Form B of the survey kept these options and added a fourth, with this result:
- 22% The Bible is the actual Word of God and is to be taken literally, word for word.
- 28% The Bible is the actual Word of God but multiple interpretations are possible.
- 28% The Bible is the inspired Word of God but not everything in it should be taken literally.
- 18% The Bible is an ancient book of fables, legends, history and moral precepts recorded by man.
While the survey has a margin of error of 5%, that does present a significant swing of opinion toward the new “multiple interpretations” option. For some reason, that answer resonated with 31% of respondents, nearly a third. The explanation for this is still unclear, but it does seem to confirm the sense that American culture has become more openly pluralistic.
John MacArthur, megachurch pastor and bestselling author, finds this statistic of 28% believing in Multiple Interpretations revealing of a shift in Christian culture, and feels that it generates circular logic. He claims there is little threat to believing in the Bible as God’s Word as long as one can reserve the right of refusal and claim a misinterpretation when that Word challenges our desires.
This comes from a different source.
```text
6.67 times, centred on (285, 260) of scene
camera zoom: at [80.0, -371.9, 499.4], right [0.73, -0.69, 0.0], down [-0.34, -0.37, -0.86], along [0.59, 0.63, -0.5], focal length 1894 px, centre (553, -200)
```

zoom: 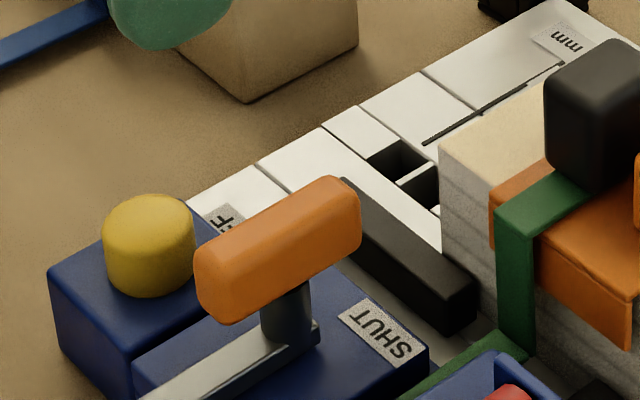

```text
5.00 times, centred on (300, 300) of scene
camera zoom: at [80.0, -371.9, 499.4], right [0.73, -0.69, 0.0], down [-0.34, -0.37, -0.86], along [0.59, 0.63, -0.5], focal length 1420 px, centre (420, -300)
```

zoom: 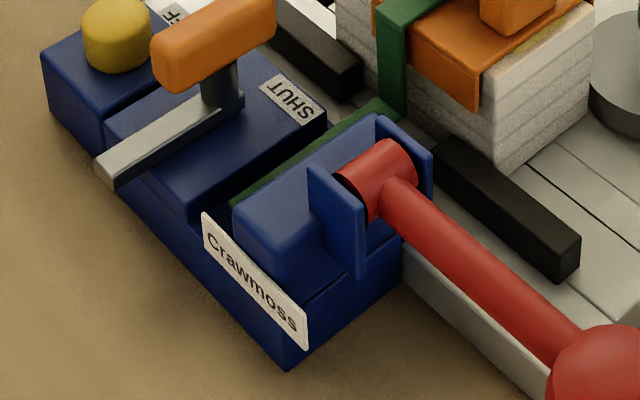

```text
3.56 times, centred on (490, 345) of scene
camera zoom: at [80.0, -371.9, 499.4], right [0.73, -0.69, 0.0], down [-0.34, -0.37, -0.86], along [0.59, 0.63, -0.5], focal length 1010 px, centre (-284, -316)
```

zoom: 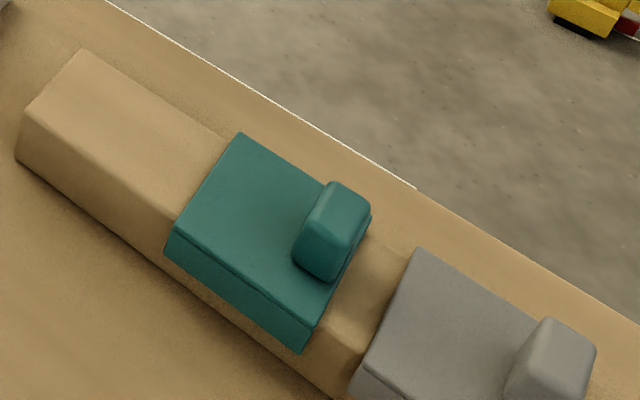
While this is one possibility, another perspective could find it encouraging that, when given this option in Form B, a greater percentage of respondents were able to attribute the Bible to God as opposed to a completely man-made collection of fables. It could be that some Christians understand that the Bible is composed of various types of literature; parts of God’s Word are to be taken literally but others, such as proverbs and parables, are stories meant to make a spiritual point. Or it could simply be that the same percentage of respondents felt the same way on Form A, but did not have a choice that best described their opinion. So the survey may represent less of a shift and more of an improved accuracy of the poll.
The Bible-Believing Non-Christians
Another interesting finding of this dual-form question is that of who exactly made the shift to the Multiple Interpretations option. Among Christians, the biggest shift was among those who believe the Bible is the Word of God but not to be taken literally, from 52% to 31%, which accounts for about ⅔ of those who chose the Multiple Interpretations option. Surprisingly, professing non-Christians also shifted their answer between the same two options by about the same percentage, 30% to 19%. The total number of self-identified non-Christians who believe the Bible is a book of fables dropped from 55% to 51%, bringing to about 46% the number who believe that in some form or another, the Bible is the Word of God.
It seems that non-Christians prefer to think of the Bible as a divine book that is open to interpretation, than to say it’s a true book with some non-literal content. But most startling of all, about 6% of non-Christians do believe in the Bible as the literal Word of God. When examining the demographics of non-Christian literalists further, this group generally has no religious upbringing or affiliation, yet they believe in the existence of God. They tend to be nonwhite, second generation Americans with less education than average, and politically liberal. If anything, this sounds like a group disillusioned with what they have seen of religion in America, who have not found themselves compelled by what they have seen to seek out the God who literally wrote the book.